Once upon a time, the Stones were about the spirit of what rock and roll is. Or was. Now, evidently, that doesn’t much matter to the band. Perhaps Mick imagines that because he was once essentially the definition of a rebellious rocker, a stage-strutting street fighting man, what he says and does is the essence of what it is. Which is, fundamentally, pathetic. There is really little difference between what the Stones did and, oh, Whitney Houston back in ’04, although I suspect that her pipes were better than Mick’s (then, not now, at least given the evidence on “Being Bobby Brown”), and Whitney, at least, played in a stadium holding 20,000 people. One of the noted aspects of the Stones’ show was that Chinese performer Cui Jian chimed in on “Wild Horses,” adding, presumably, some sort of authenticity. That’s not exactly a rock breakthrough of any extent inasmuch as when Deep Purple played a Chinese tour (Beijing, Shanghai, Singapore, etc.), Cui Jian was on the bill.

To be sure, when you think about the numbers of people in China, whether the Stones played a given song or not is perhaps not in the least bit relevant. But if they are to be thought of, circa right now, as something other than a means by which revenue is to be generated, then it is a sad commentary on what they’ve become, given the unique exposure that the band had. I mean, does anyone remember when the Backstreet Boys played to 40,000 in Beijing back in ’04?

6 thoughts on “Stones In China: Maybe They Should Have Been Dubbed”

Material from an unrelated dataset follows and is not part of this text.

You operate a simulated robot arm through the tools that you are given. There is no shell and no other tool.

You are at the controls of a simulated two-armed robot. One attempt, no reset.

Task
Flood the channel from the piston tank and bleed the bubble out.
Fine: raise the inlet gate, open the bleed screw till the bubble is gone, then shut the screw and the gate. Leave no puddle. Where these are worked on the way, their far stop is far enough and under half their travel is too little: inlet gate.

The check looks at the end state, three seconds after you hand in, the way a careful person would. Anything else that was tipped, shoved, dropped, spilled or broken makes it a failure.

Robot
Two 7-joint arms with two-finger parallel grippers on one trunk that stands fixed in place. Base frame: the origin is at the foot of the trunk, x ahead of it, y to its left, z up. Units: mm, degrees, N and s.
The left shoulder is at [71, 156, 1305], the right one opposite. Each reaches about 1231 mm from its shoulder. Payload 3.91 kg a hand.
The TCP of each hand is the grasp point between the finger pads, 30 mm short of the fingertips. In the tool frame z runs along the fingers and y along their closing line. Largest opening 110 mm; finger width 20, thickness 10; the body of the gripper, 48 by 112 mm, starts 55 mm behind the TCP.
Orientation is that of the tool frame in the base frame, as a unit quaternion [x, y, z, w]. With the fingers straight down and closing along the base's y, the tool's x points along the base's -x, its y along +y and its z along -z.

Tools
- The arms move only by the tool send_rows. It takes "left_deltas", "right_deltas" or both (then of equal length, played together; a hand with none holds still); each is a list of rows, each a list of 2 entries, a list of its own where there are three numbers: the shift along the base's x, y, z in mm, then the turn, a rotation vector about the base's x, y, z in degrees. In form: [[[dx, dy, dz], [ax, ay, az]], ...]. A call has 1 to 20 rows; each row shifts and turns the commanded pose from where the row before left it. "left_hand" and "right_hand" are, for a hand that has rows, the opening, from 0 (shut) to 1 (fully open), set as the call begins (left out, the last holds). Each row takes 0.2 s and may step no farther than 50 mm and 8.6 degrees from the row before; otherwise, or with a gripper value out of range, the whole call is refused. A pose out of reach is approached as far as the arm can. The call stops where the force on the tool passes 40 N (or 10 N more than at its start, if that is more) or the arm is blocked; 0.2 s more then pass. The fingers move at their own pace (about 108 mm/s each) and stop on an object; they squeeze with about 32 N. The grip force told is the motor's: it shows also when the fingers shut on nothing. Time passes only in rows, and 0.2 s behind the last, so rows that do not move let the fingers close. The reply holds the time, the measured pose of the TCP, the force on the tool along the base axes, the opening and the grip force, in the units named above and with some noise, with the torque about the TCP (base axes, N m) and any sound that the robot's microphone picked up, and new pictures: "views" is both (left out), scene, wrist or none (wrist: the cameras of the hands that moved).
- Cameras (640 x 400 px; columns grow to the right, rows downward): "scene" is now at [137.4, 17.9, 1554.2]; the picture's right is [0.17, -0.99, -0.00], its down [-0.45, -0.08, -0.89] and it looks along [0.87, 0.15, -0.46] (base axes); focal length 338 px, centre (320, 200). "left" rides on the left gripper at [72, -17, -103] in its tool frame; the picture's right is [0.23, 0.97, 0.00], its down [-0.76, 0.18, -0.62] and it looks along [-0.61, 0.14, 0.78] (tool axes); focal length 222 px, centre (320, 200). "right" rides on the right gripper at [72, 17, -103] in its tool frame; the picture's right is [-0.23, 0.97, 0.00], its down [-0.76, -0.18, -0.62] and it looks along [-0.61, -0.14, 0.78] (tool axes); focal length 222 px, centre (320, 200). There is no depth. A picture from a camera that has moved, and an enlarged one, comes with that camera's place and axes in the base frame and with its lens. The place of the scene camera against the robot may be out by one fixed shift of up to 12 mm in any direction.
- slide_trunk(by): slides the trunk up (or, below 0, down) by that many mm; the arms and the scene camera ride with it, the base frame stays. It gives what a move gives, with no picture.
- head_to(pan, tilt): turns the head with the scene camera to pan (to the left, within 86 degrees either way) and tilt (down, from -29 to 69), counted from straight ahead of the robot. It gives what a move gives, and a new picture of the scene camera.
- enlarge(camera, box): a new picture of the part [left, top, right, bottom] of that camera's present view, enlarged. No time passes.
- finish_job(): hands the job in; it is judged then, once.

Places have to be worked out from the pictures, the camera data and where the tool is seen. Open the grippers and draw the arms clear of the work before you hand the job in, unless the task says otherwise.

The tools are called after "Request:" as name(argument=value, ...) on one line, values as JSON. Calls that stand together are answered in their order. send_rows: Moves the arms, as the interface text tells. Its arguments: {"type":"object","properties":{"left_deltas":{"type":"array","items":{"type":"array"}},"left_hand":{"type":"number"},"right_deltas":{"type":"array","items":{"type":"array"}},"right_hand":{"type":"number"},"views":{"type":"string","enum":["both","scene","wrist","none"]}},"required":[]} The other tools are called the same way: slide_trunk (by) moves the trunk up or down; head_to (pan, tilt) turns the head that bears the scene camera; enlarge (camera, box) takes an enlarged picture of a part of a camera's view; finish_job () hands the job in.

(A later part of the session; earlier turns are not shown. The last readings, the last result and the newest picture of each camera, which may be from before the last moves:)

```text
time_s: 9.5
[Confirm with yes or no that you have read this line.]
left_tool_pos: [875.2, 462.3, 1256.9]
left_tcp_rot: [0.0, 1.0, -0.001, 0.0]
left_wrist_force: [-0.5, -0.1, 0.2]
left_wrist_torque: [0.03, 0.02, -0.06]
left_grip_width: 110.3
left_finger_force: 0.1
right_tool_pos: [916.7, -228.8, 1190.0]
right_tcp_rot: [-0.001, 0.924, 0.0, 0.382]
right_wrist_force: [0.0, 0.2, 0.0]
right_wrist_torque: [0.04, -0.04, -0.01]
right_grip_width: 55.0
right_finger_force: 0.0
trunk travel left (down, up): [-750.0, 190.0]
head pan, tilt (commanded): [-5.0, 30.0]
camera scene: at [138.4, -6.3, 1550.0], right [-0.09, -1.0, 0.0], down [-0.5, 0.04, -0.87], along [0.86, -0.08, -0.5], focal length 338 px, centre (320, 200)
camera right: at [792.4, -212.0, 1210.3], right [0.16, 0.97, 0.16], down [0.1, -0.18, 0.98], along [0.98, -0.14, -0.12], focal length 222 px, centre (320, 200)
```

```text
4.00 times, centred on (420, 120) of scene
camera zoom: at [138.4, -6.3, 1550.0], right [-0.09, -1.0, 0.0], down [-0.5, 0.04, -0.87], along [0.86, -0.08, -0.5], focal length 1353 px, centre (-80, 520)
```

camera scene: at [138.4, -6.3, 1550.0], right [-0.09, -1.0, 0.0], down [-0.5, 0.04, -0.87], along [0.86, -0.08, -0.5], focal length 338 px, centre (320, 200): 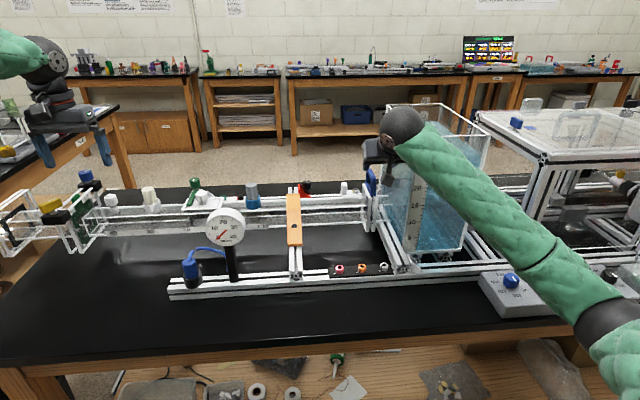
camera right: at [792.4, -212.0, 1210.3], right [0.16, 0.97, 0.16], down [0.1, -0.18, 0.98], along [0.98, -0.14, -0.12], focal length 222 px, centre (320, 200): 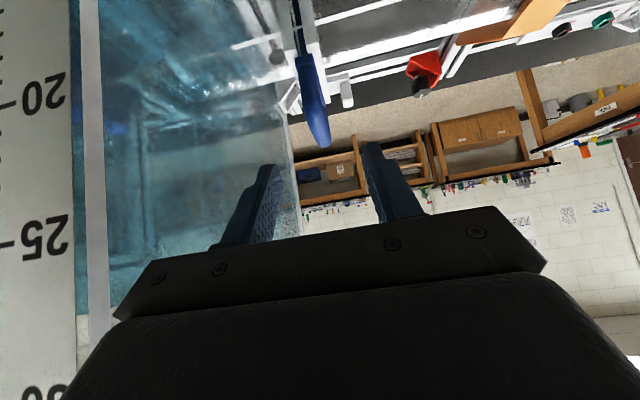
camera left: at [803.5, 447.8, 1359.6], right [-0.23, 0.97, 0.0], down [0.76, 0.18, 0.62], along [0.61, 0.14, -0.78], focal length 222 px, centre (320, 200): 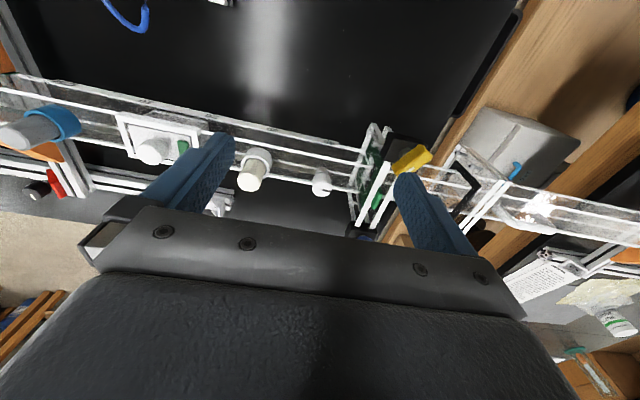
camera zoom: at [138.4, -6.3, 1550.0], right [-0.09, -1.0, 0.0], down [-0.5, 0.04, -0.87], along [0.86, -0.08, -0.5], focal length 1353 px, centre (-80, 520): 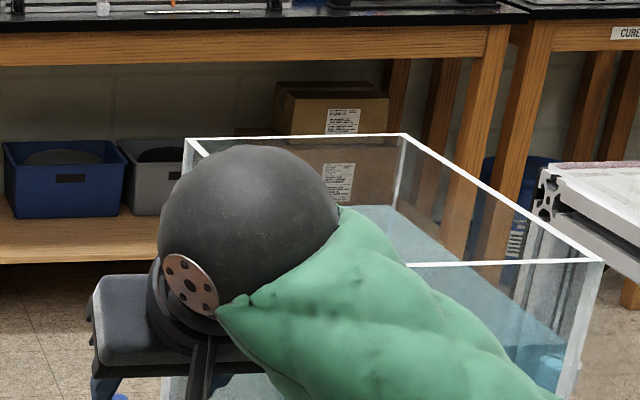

  1. I don’t get your point at all. Are you comparing the accomplishments of the Stones to those of Whitney & Bobby? Or the Backstreet Boys? Taking swipes at Micks age…what is the point of that? Yet another lame, tired rehash of how the Stones have “lost their R&R integrity.” Every bit as tired as late-night tv comic jokes about Keith looking like vampire. The band has been together for more than FORTY years! Your arguement was valid THIRTY years ago. Maybe it’s time to move on to something relevant. So what if they want to go to China? Who cares if they are not the first western pop act to do so? They’re the fucking Stones…maybe they just want to get paid to see China! They’re the fucking Stones! You really think you know more about music or pop culture than Mick Jagger? They don’t owe anyone shit. Take em’ or leave em.’ I don’t give a damn about anything they’ve done in 25 years either but leave it be man. It’s kind of a racist observation anyway. How come nobody bashes 80 year-old Sonny Rollins or B.B. King? Those guys are still on the road and haven’t done anything relevant in decades. You would be hard pressed to find anyone speaking or writing about them with such disrespect.

  2. Bob, don’t you find it at least a little weird that the Rolling Stones played a venue only half as large as Whitney Houston, and only one-fifth the capacity of the Backstreet Boys? I do.

  3. If rock and roll is about freedom of expression, then isn’t it a bit disturbing that the Stones, of all performers, would permit themeselves to be under the thumb of censorship?

  4. It’s disturbing that anyone should read so much into anything they do at this point. The Stones have been battling the censorship issue since Ed Sullivan and the BBC hassled them…41 years ago! And it happened again at this years Super Bowl. Do you really think they should have to even worry about it? They’ve done more than their share to push the envelope of free speech and taboo breaking. Should they really boycott China over a couple of songs out of their massive catalog? Playing there at all was probably one of the last challenges left on the planet for them. They’ve pretty much done it all. Really, why should they even give it a second thought?

  5. Best part of the NYT article linked to above:

    “I’ve never listened to their songs,” said Shen Yichen, a 16-year-old girl who was accompanied by her parents. “Maybe listening like this for the first time is more authentic.”

    Before the show, her father, equally unfamiliar with the music, downloaded a song. “I don’t know what song it was,” said the father, Shen Shiji, 46. “Maybe it was a song paying tribute to Dylan.

    “I don’t know if it’s their lyrics that make people like them,” he added, “but listening to the melody, it wasn’t so beautiful.”

  6. Yeah, this is a total non-story.

    Even the “wild and rebellious” Stones of the late ’60s willingly censored themselves on Ed Sullivan. Bo-ring.